Text passage –

Well I did end up moving after all, and on New Year’s Eve, to boot. And, despite all my exhortations on how to avoid contracting bed bugs from the moving van, I found myself unable to take any of those precautions.

So, despite all my bed bug wisdom, I provide you here with yet another cautionary tale—this one on how not to move.

It being New York, I was both under pressure to leave by January 1 and unable to get the keys to my new apartment until two days before New Year’s Eve. Not wanting to schedule a move without keys and a signed lease in hand, I was forced to do it last minute.

What ensued was a completely disorganized move—not conducive to avoiding bed bugs.

For starters, the moving company I called sent someone else without informing me that they were subcontracting. So instead of the business recommended to me, I got another, unknown outfit.

I was so frazzled from moving stress that I did not connect the dots until they called me from near the Verrazano Bridge, where a missing “S” from my street name was on the verge of sending them to Staten Island.

If I had had more flexibility, I would have told them not to bother showing up. But I really needed to be out of my apartment, and that’s what the company, regardless of its name, offered. So I took the plunge.

The receptionist, Tanya, had said they understood my need for a quick getaway and would airlift me out of there for not very much money. When I called to demand an answer about the change in company, she told me that they were a “sister company” of the one I’d called.

“What are your bed bug protocols?” I asked. Tanya assured me that everything would be wrapped in plastic if I requested it. I also ascertained that any moving boxes would be new, not used by previous clients. “We’ve been doing this for years, and we’ve never had a problem,” she said.

Task set –
1/ Write out the text passage from "Well I did end" to "not to move.", both included.
2/ Resume the text passage where it left off.

[Extracted data entries]
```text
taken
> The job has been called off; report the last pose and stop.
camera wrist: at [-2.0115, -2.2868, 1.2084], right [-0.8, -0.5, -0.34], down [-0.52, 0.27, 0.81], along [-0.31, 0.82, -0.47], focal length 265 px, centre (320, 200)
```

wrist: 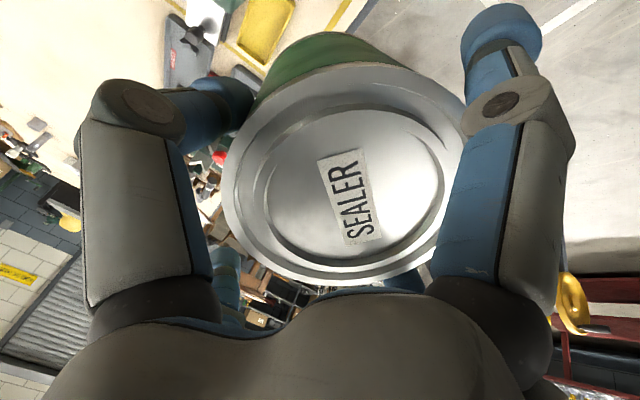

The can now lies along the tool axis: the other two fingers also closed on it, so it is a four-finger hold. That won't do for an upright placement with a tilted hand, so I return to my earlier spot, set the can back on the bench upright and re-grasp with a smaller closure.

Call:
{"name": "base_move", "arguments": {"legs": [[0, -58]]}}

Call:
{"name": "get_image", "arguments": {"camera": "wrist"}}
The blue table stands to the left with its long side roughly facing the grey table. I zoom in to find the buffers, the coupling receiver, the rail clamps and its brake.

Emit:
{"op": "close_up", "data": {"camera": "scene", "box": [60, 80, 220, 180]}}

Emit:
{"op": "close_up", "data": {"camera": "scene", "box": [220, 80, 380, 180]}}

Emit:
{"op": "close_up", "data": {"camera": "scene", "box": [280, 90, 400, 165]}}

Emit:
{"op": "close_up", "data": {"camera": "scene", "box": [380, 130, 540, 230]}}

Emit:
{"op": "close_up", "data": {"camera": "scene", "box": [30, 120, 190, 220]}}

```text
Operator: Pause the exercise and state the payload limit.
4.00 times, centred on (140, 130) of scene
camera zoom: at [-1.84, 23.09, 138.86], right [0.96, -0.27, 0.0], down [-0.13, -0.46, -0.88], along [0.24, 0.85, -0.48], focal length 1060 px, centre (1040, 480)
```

Solved tasks –
1/
Well I did end up moving after all, and on New Year’s Eve, to boot. And, despite all my exhortations on how to avoid contracting bed bugs from the moving van, I found myself unable to take any of those precautions.

So, despite all my bed bug wisdom, I provide you here with yet another cautionary tale—this one on how not to move.

2/
Such a statement, of course, can only be delivered by someone who doesn’t know jack-all about bed bugs and their transmission. One can pick up a hitchhiker on the truck at any time. A lack of past exposure has nothing to do with it.

Soon after that, my buzzer sounded. There was no going back now. The second I opened the door I could tell I was dealing with some real yokels. The potbellied foreman was not going to carry much, or make the stairs. The lanky guy and his sidekick were chain smoking, not all of it regular cigarettes.

Mind you, it was New Year’s Eve. There’s a limit to what one can expect. I tested their bed bug savvy.

“Our last job was on 27th Street,” the foreman said. “She had us wrap it all in plastic. In fact it’s sitting on the truck now, going to storage.” “What?!” I said. “I don't want my stuff sharing a truck with someone else’s.” “Oh, the trucks do that all the time,” he said. “It’s ok, it’s divided from your stuff.”

I started getting phobic. “What else do you do?” I asked, with trepidation. Clearly he was merely telling me what I wanted to hear. “Well, we fumigate regularly,” the foreman said, adding of the most recent fumigation, “It was last week.”

How many dozens of people had they moved since then, any one of whom could potentially have had bed bug–infested possessions and been oblivious? I started to cry.

Granted, the chances of any one truck having bed bugs on it are not astronomical. Further, a bug that was sitting on the truck would have to have the inclination to crawl. Of course, these things could happen. But it would take a confluence of very specific factors.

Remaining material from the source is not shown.